Feb 10 (Reuters) - China shares closed at their highest in nearly six weeks in robust volumes on Monday, as investors cheered a litany of policy announcements seen favourable to earnings growth for sectors from autos to insurers and infrastructure.
The Shanghai Composite Index ended up 2 percent at 2,086.1 points, its highest since Jan. 2, while the CSI300 of the biggest Shanghai and Shenzhen A-share listings jumped 2.5 percent to its highest since Jan. 3.
Gains on Monday came in the strongest Shanghai volumes in more than two months ahead of a fresh batch of macroeconomic data later in the week.

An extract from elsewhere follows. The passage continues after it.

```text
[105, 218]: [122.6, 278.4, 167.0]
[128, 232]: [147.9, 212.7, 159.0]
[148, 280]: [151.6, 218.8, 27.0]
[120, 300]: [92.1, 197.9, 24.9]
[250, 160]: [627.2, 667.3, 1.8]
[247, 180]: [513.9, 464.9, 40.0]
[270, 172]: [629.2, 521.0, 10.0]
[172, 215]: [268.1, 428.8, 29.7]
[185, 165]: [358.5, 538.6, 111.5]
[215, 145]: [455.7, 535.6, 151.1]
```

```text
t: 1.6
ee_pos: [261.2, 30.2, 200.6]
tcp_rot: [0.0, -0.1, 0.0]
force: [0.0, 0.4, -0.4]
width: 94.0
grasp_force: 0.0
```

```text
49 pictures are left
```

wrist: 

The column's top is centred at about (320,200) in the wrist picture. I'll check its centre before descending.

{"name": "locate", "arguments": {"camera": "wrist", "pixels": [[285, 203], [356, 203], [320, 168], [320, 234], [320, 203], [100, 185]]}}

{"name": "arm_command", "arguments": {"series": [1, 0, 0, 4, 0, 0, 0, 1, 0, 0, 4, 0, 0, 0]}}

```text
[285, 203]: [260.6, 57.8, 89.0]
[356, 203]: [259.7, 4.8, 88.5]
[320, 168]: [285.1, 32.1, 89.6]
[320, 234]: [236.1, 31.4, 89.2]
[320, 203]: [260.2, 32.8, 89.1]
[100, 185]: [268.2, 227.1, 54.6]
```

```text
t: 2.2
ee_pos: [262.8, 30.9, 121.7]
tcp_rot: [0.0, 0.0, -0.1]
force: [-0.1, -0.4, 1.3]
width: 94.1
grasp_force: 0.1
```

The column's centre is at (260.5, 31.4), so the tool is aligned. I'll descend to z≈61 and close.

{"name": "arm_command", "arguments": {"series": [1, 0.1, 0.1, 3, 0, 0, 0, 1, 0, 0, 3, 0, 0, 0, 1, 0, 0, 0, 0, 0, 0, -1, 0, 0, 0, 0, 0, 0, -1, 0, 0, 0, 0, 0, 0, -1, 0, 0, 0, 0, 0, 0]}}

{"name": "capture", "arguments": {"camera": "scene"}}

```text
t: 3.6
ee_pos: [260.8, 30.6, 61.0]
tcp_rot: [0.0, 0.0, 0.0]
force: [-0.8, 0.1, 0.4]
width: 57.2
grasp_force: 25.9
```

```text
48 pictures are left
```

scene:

The People’s Bank of China’s two weekly scheduled open market operations will also come into focus, with maturities due to drain 450 billion yuan ($74.22 billion) this week.
Warren Buffett-backed BYD Co surged by the maximum 10 percent limit in Shenzhen, leading gains in the auto sector after the Chinese government extended subsidies for electric vehicles beyond 2015.
The sector was further buoyed by an announcement from the finance ministry at the midday trading break of an up to 18,000 yuan subsidy for every truck that is recycled in 2014.
Infrastructure-related companies were bolstered by a Chinese news report late on Friday that the National Development and Reform Commission is studying a plan to focus on fostering economic development on a regional basis in the world’s second-largest economy.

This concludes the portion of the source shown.